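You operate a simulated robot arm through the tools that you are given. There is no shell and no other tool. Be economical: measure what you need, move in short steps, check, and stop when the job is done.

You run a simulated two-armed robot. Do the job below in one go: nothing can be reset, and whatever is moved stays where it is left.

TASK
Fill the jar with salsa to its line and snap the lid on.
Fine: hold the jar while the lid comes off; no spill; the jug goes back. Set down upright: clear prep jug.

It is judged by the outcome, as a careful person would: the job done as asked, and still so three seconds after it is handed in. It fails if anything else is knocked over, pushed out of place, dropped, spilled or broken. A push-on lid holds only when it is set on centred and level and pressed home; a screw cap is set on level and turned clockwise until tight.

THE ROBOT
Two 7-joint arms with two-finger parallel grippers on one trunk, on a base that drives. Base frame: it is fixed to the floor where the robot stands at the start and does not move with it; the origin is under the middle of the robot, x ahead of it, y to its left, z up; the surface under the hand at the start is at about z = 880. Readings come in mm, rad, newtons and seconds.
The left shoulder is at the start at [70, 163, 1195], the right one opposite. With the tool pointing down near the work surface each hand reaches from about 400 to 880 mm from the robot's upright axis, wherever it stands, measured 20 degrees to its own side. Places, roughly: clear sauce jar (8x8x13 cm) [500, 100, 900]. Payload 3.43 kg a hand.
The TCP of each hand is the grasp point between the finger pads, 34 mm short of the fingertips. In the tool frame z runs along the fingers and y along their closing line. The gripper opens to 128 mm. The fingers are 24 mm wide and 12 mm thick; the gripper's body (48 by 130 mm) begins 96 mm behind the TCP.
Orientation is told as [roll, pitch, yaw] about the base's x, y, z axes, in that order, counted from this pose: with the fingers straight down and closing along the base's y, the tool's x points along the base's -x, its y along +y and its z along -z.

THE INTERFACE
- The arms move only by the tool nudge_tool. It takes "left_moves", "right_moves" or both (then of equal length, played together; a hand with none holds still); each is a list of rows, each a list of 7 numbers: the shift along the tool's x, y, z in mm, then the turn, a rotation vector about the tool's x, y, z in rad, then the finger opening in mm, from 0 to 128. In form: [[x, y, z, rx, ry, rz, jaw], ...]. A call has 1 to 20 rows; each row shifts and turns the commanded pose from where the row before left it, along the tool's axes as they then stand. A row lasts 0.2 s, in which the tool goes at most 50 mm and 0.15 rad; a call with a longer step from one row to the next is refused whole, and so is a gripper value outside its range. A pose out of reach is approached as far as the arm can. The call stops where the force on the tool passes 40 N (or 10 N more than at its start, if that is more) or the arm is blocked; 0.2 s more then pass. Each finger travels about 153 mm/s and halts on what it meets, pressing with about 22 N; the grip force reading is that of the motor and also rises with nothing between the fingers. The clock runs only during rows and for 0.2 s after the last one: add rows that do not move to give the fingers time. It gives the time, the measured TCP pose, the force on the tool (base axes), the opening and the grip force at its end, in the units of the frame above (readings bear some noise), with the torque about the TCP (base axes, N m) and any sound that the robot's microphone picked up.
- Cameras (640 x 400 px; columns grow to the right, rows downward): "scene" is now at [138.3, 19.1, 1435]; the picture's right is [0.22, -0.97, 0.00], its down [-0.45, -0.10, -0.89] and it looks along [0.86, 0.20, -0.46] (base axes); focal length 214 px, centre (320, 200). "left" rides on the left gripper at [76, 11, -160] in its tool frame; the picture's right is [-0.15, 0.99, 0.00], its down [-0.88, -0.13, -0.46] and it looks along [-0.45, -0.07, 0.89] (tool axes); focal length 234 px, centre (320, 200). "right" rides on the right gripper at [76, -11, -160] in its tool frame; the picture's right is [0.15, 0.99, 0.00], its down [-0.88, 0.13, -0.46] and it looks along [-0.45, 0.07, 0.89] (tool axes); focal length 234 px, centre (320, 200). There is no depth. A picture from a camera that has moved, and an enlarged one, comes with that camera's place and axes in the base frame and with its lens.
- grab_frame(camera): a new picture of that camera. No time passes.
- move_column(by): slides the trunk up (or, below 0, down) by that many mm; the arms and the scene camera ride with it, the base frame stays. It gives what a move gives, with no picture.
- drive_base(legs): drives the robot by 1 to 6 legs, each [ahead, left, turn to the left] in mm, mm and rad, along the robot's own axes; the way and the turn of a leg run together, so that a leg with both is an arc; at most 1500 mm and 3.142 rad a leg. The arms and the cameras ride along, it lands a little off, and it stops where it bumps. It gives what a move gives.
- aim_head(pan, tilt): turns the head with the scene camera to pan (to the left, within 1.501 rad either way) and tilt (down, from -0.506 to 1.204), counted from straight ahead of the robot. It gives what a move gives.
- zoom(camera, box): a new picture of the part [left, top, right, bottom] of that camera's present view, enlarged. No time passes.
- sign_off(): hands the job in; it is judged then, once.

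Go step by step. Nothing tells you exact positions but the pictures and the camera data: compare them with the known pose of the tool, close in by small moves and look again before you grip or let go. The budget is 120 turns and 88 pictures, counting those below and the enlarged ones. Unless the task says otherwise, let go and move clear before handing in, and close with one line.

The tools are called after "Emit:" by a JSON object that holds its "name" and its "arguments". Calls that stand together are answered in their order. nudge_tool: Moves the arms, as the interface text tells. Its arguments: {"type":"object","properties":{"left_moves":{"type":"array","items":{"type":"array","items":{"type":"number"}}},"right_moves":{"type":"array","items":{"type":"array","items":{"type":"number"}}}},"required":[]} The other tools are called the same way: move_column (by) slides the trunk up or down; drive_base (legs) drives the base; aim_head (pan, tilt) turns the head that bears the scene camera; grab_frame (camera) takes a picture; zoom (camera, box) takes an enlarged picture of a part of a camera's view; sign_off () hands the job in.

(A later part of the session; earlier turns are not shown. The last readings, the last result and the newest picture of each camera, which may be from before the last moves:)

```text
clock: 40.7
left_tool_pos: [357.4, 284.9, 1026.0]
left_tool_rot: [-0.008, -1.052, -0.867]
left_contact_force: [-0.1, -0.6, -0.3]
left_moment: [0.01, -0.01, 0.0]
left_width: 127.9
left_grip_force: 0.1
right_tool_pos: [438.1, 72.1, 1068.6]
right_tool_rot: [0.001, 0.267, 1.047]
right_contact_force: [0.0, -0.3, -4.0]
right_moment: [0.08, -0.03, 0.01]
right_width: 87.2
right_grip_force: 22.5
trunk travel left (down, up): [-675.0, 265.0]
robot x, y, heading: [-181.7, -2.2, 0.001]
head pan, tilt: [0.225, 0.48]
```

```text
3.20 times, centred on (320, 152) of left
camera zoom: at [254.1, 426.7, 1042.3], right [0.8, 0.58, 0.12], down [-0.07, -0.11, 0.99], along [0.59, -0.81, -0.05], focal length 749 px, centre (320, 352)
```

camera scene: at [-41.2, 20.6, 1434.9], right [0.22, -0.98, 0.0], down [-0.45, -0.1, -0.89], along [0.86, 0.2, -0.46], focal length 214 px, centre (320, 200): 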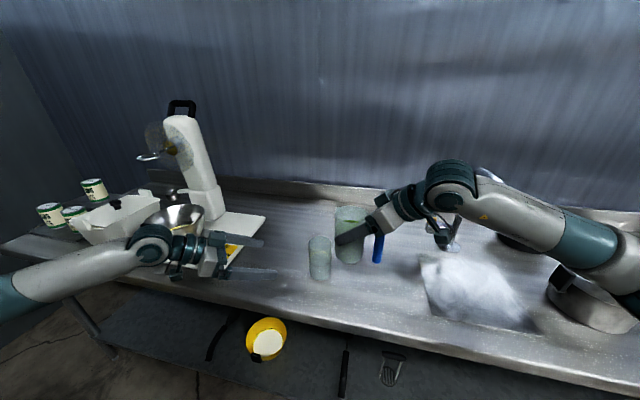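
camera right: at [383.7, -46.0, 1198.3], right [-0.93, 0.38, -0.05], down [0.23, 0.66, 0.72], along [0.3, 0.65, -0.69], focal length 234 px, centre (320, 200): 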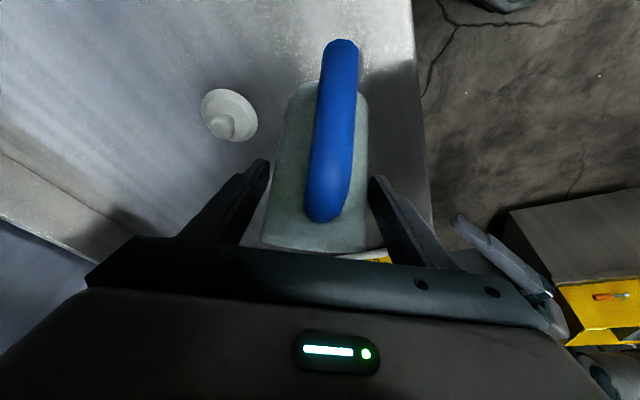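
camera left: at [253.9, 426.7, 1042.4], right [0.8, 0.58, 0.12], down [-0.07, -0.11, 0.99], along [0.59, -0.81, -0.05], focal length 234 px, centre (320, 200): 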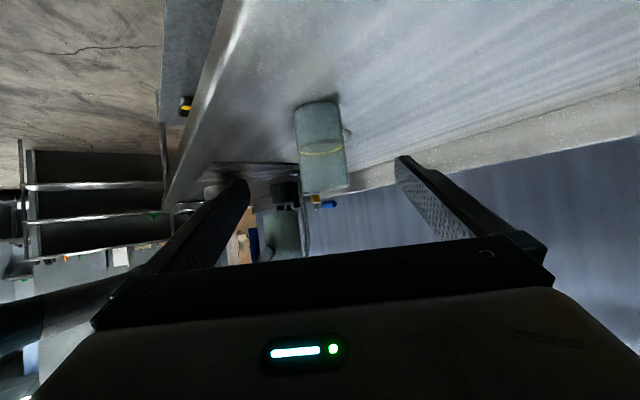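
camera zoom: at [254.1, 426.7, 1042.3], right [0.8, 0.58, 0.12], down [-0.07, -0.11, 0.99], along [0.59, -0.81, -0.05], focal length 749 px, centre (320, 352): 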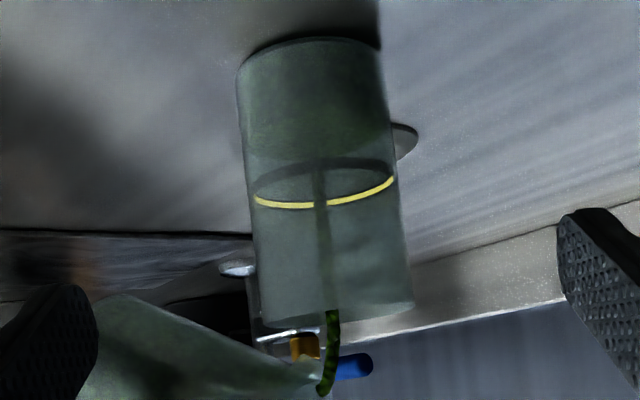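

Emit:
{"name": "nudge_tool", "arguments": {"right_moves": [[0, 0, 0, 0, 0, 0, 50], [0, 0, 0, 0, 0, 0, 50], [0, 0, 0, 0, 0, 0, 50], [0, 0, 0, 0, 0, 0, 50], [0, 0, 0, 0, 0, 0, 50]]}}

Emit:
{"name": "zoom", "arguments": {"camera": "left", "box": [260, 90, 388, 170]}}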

== What is asked ==
Please transcribe, exactly and with nothing added, the lines from the first line of the material above through the line that contains "Two 7-joint arms".

== Problem solution ==
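You operate a simulated robot arm through the tools that you are given. There is no shell and no other tool. Be economical: measure what you need, move in short steps, check, and stop when the job is done.

You run a simulated two-armed robot. Do the job below in one go: nothing can be reset, and whatever is moved stays where it is left.

TASK
Fill the jar with salsa to its line and snap the lid on.
Fine: hold the jar while the lid comes off; no spill; the jug goes back. Set down upright: clear prep jug.

It is judged by the outcome, as a careful person would: the job done as asked, and still so three seconds after it is handed in. It fails if anything else is knocked over, pushed out of place, dropped, spilled or broken. A push-on lid holds only when it is set on centred and level and pressed home; a screw cap is set on level and turned clockwise until tight.

THE ROBOT
Two 7-joint arms with two-finger parallel grippers on one trunk, on a base that drives. Base frame: it is fixed to the floor where the robot stands at the start and does not move with it; the origin is under the middle of the robot, x ahead of it, y to its left, z up; the surface under the hand at the start is at about z = 880. Readings come in mm, rad, newtons and seconds.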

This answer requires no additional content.